Spacecraft journey begins: The country forayed into space in 1975 with its satellite Aryabhata, named after the 5th-century astronomer and mathematician. It was built by the Indian Space Research Organisation (ISRO), Government of India’s (GoI) primary space agency, and launched from Kapustin Yar, a Russian rocket launch. From this, ISRO gained expertise in building and operating satellites and explored satellite technology by conducting experiments in X-ray astronomy and solar physics.
ISRO’s satellite exploration resulted in collaboration with the National Aeronautics and Space Administration (Nasa) to design an experimental satellite communications project. SITE, or the Satellite Instructional Television Experiment, used satellite broadcast to educate the financially and academically illiterate on various issues. From 1975-1976, around 2,000 black-and-white community TV sets beamed these programmes in villages in six states across the country. The television programmes were produced by All India Radio (AIR) and broadcast by Nasa's ATS-6 satellite stationed above India for the duration of the project.
SITE led to the development of INSAT, India’s own satellite programme. Above all, it established the fact that satellite technology could be leveraged for disseminating information. ISRO aimed for a country-wide satellite system, beginning with the Indian National Satellite System in 1982.
In 2004, India’s EDUSAT became the world’s first satellite built exclusively for an interactive satellite-based distance education system. Another aspect is that SITE was a little early in the day, much before television was made commercially available to the masses.
Warm findings of an observatory in a cold desert: With the establishment of the Indian Astronomical Observatory (IAO) in Hanle, Ladakh, India has made it to the list of the world's highest located sites for optical, infra-red and gamma-ray telescopes. Situated at a staggering height of 4,500m, IAO is operated by the Indian Institute of Astrophysics, Bangalore, and is home to the country’s first robotic space telescope, used to observe the universe. This telescope scores for its ability to capture cosmic events that happen in timescales much shorter than light years or years, days and hours.
Scientifically, the site offers visible, infra-red and sub-millimetre observations throughout the year. On a lighter vein, Hanle is picturesque, calm and almost surreal.
Moon Mission: India embarked on its Moon Mission with Chandrayaan-1 in 2008. This unmanned spacecraft had a lunar orbiter and impactor and was launched from the Satish Dhawan Space Center in Sriharikota, Andhra Pradesh. Conceptualised by ISRO, Chandrayaan-1 (the Sanskrit translation for 'Moon craft') gave India the impetus to study the Moon, gather information about lunar volatiles and detect the presence of water on the Moon.
The second lunar exploration, Chandrayaan-2, consisted of a lunar orbiter, the Vikram lander and Pragyan lunar rover. In 2019, it aimed to showcase its ability to soft-land and operate a robotic rover on the lunar surface.
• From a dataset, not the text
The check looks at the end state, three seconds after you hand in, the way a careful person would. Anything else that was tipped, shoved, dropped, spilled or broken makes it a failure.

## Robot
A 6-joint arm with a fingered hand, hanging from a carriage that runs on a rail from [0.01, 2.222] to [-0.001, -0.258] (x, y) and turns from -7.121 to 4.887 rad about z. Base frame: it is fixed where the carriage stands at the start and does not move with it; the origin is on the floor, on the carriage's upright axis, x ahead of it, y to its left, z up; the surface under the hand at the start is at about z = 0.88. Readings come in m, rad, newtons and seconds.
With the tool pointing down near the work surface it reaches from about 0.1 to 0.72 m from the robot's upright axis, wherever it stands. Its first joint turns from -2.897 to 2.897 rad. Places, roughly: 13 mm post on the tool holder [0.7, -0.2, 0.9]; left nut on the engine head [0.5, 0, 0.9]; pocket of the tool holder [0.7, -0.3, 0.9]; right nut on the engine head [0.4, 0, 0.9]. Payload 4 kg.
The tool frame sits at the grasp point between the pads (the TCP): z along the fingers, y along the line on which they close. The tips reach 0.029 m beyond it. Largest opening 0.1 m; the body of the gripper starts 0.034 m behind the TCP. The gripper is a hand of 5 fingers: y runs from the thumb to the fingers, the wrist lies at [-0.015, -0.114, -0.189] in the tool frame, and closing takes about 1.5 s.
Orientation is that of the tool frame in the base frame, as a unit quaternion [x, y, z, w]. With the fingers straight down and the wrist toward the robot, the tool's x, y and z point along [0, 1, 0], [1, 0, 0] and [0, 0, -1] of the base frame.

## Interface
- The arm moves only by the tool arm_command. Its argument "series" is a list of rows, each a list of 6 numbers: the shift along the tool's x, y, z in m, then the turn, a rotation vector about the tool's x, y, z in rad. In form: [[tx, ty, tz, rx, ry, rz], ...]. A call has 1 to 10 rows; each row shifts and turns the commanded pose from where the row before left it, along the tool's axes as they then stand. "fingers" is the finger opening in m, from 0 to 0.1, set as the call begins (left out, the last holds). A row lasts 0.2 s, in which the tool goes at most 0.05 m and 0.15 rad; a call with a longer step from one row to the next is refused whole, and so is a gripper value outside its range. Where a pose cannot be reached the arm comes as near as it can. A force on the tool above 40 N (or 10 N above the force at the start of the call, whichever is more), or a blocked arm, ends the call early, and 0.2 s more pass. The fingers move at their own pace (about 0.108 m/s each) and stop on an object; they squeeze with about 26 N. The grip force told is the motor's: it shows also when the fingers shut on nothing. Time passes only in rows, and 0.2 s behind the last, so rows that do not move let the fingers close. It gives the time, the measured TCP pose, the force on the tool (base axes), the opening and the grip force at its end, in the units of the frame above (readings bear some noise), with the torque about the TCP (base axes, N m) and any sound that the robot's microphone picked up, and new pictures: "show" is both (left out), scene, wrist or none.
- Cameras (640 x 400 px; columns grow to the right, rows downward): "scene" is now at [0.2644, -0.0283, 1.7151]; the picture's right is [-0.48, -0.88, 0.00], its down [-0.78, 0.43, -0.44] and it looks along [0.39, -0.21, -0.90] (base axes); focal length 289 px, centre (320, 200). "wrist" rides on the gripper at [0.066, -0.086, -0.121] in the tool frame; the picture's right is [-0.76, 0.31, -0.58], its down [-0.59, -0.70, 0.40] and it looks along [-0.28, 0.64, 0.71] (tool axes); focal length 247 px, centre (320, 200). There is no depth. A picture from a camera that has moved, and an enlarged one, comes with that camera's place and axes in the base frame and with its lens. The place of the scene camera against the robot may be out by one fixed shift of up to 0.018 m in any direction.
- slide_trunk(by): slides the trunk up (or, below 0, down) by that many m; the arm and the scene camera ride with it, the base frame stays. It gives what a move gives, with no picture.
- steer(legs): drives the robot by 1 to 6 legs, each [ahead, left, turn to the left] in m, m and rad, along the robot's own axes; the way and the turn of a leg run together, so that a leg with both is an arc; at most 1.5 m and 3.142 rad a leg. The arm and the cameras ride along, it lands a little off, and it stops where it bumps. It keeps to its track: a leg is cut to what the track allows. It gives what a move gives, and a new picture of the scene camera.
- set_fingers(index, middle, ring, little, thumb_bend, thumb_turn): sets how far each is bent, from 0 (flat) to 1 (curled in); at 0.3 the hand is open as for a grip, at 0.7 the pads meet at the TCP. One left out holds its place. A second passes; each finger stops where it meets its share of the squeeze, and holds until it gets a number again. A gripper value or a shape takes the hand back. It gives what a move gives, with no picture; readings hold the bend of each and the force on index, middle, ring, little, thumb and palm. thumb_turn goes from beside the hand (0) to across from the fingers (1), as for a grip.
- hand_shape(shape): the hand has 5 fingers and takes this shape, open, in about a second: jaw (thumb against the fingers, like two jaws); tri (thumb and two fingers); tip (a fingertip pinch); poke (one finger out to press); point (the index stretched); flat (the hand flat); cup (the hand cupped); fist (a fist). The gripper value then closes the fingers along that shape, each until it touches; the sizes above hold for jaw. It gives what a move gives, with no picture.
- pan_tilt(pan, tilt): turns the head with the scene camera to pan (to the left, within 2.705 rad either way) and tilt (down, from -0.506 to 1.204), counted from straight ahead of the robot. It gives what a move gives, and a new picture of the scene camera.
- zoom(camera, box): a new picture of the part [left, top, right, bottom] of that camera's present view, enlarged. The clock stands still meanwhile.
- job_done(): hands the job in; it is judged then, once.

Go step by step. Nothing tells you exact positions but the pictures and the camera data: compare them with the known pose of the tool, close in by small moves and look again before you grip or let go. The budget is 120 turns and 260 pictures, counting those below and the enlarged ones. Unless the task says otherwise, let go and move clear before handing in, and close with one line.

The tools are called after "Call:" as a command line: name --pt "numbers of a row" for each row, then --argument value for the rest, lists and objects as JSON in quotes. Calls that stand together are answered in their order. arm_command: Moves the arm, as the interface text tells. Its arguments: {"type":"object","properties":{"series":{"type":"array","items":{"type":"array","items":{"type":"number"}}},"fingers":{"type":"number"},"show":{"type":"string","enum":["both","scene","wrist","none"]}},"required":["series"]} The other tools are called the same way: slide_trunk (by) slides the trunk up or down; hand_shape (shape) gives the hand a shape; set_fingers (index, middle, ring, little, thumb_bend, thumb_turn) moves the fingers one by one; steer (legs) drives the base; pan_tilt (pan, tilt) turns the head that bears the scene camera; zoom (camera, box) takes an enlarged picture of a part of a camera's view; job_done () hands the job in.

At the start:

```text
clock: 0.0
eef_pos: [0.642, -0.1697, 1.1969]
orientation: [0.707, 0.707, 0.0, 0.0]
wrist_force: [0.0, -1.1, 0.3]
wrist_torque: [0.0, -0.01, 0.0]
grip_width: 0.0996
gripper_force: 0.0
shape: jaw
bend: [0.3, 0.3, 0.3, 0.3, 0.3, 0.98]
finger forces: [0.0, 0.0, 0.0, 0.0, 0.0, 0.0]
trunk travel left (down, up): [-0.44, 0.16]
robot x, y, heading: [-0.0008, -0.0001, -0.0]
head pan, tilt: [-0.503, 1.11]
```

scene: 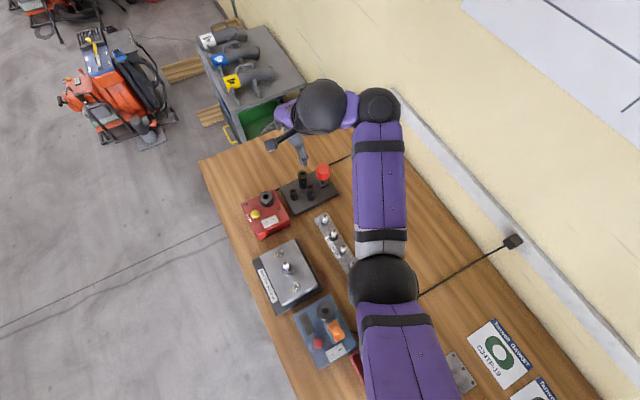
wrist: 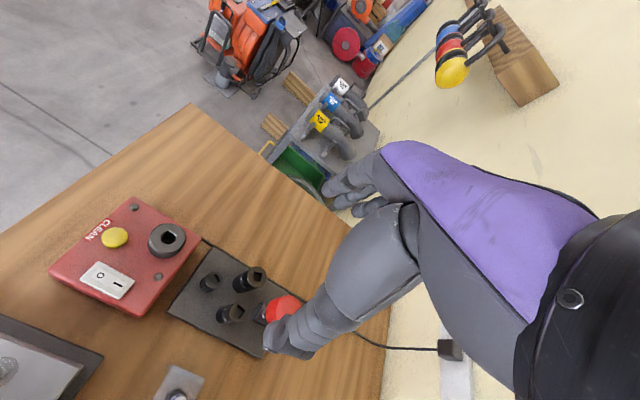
The orbiter’s scientific goals include the study of lunar topography as well as exosphere, and map the lunar surface and create its 3D maps. The data derived from the lunar probe can throw light on the lunar surface and, hopefully, provide evidence of water molecules on the Moon. Earlier in the year, ISRO officially announced to the media that India is preparing for Chandrayaan-3.
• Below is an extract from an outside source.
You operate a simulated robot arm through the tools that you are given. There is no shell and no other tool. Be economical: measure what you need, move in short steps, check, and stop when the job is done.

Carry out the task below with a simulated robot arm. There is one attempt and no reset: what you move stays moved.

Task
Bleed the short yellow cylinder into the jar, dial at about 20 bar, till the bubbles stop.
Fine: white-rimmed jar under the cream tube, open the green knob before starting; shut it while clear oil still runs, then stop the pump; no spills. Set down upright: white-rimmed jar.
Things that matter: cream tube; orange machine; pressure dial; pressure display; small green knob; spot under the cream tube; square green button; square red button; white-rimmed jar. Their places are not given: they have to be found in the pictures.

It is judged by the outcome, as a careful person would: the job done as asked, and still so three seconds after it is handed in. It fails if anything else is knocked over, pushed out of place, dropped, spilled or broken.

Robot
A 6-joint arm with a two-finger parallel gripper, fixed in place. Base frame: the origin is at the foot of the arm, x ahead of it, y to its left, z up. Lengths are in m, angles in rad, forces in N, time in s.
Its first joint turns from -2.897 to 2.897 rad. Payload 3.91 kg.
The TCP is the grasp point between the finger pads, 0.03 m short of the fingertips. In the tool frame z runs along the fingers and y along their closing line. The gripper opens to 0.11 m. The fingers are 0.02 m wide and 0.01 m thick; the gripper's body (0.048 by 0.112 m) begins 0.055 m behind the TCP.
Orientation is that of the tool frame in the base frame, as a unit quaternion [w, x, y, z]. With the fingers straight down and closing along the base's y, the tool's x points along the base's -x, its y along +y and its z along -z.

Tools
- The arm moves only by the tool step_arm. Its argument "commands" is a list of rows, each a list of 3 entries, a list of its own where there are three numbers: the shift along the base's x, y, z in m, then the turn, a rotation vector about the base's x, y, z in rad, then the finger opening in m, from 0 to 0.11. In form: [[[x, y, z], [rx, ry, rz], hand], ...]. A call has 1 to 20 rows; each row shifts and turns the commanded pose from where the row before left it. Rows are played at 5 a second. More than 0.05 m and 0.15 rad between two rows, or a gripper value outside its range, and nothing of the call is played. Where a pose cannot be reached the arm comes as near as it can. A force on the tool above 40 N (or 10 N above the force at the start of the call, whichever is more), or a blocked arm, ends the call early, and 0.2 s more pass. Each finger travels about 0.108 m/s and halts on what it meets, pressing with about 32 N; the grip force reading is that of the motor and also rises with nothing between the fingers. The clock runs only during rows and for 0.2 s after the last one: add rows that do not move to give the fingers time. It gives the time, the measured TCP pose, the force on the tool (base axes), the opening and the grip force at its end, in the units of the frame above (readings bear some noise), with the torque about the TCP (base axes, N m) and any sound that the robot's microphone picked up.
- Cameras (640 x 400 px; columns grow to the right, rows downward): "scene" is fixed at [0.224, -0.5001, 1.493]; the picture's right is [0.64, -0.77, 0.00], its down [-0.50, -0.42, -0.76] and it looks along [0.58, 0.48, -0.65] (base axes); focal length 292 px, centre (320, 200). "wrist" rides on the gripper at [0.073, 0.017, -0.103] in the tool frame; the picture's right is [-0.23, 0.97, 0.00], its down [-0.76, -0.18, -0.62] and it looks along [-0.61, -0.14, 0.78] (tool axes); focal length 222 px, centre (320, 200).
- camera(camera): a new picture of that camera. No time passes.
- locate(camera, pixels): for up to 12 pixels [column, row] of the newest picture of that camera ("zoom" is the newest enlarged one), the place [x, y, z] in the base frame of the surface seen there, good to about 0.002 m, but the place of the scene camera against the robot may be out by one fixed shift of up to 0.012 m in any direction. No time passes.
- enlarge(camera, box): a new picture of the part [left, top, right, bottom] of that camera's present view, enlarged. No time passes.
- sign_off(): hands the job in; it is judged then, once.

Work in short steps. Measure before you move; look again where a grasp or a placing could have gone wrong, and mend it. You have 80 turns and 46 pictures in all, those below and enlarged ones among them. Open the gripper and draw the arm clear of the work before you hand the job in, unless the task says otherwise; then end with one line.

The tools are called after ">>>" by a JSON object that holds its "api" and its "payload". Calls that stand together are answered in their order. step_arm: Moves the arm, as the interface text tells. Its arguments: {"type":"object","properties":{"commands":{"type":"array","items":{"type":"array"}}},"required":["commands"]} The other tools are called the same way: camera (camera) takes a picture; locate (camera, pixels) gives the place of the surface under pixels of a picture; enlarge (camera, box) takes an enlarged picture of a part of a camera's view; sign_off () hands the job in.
A new wave opens in India: The country is home to an advanced gravitational-wave observatory called the Laser Interferometer Gravitational-Wave Observatory (LIGO). LIGO-India is a collaborative project between a consortium of Indian research institutions and the LIGO Laboratory in the US, along with its international partners. In 2016, LIGO detected gravitational waves, 100 years after Albert Einstein had predicted the general theory of relativity.
In 2017, the LIGO Scientific Collaboration and Virgo Collaboration announced the detection of a gravitational wave signal from the coalescence of two stellar-mass black holes. Following the two detections during its first observing run in 2015-16, this is the third binary black hole coalescence that Advanced LIGO has detected. India has had a role to play as 13 Indian Institutions have been part of the LIGO Scientific Collaboration, under the umbrella of the Indian Initiative in Gravitational-Wave Observations (IndIGO). Some of the work related to data analysis has been carried out using the high-performance computing facilities at IUCAA Pune and International Centre for Theoretical Sciences (ICTS), a centre of Tata Institute of Fundamental Research (TIFR) in Bangalore.
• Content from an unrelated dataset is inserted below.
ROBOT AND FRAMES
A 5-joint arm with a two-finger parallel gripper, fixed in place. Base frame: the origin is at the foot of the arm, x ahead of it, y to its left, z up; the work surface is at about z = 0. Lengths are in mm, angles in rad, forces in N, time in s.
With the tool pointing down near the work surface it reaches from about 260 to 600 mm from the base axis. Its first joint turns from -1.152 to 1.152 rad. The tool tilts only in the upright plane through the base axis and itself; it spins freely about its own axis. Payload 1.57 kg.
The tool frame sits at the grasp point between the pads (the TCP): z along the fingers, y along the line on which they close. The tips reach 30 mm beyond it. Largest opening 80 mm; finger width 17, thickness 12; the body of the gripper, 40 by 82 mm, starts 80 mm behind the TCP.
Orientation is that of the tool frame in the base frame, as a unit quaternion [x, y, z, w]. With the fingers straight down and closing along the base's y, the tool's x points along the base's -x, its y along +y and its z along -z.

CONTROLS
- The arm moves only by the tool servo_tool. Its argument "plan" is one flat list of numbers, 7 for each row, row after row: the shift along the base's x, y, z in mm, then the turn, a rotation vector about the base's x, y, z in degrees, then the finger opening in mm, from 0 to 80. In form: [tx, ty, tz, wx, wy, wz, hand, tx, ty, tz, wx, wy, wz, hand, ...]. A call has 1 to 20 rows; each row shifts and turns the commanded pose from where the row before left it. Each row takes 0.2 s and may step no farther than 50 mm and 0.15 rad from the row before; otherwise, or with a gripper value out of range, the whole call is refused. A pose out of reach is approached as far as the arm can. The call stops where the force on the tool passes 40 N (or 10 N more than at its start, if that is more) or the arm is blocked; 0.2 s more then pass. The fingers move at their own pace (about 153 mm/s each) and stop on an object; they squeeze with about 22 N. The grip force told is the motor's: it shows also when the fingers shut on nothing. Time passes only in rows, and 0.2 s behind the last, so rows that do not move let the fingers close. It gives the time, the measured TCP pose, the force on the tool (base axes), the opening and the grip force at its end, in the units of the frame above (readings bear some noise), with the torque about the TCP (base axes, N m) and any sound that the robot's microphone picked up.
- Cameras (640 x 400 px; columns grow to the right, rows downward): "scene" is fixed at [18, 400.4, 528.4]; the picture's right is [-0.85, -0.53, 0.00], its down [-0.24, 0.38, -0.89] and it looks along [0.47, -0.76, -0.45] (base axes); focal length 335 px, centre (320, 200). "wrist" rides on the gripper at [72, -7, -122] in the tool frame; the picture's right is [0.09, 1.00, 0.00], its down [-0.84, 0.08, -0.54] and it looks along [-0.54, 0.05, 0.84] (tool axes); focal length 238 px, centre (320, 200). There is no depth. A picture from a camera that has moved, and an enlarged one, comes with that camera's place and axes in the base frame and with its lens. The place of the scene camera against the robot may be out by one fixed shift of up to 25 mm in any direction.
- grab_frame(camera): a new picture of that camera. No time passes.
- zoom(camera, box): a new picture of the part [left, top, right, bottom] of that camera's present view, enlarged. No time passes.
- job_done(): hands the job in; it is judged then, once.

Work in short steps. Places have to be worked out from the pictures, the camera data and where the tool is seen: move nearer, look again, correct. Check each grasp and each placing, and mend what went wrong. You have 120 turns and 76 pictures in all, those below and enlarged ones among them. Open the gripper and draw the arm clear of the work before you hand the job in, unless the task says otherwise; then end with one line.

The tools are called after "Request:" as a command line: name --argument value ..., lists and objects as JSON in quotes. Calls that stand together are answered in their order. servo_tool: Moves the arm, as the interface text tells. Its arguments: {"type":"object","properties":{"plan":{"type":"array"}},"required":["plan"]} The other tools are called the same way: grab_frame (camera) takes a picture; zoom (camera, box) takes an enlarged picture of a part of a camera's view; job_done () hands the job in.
LIGO is a multidisciplinary mega-science project that provides research opportunities in diverse domains such as laser, vacuum, optics, computers and physics.
Women fighter pilots: As an experiment, GoI felt it was time to open out fighter stream in the force for women. Mohana Jitarwal, Avani Chaturvedi and Bhawana Kanth were the first women fighter pilots to be inducted into the Indian Air Force (IAF) and were honoured on International Women’s Day this year, opening up a new dimension in IAF. It’s a flying start – let’s hope the community of fighter pilots now has a better representation of women.
Aero show dazzles the skies: India is host to Aero India, Asia’s largest air show. The biennial international military and civil expo and air show is organised by the Indian Ministry of Defense and supported by GoI. Besides showcasing India's air defence prowess, Aero India has been an opportunity for global civil and military aviation companies to forge ties with Indian aerospace companies and the aviation industry.
While we await the 2021 Aero India show, let’s hope that India’s space exploration will open a new world of astronomy. R&D units should hopefully pursue space technologies and we hope for better-powered propellant engines, more impactful missiles, satellite vehicles and rocket systems.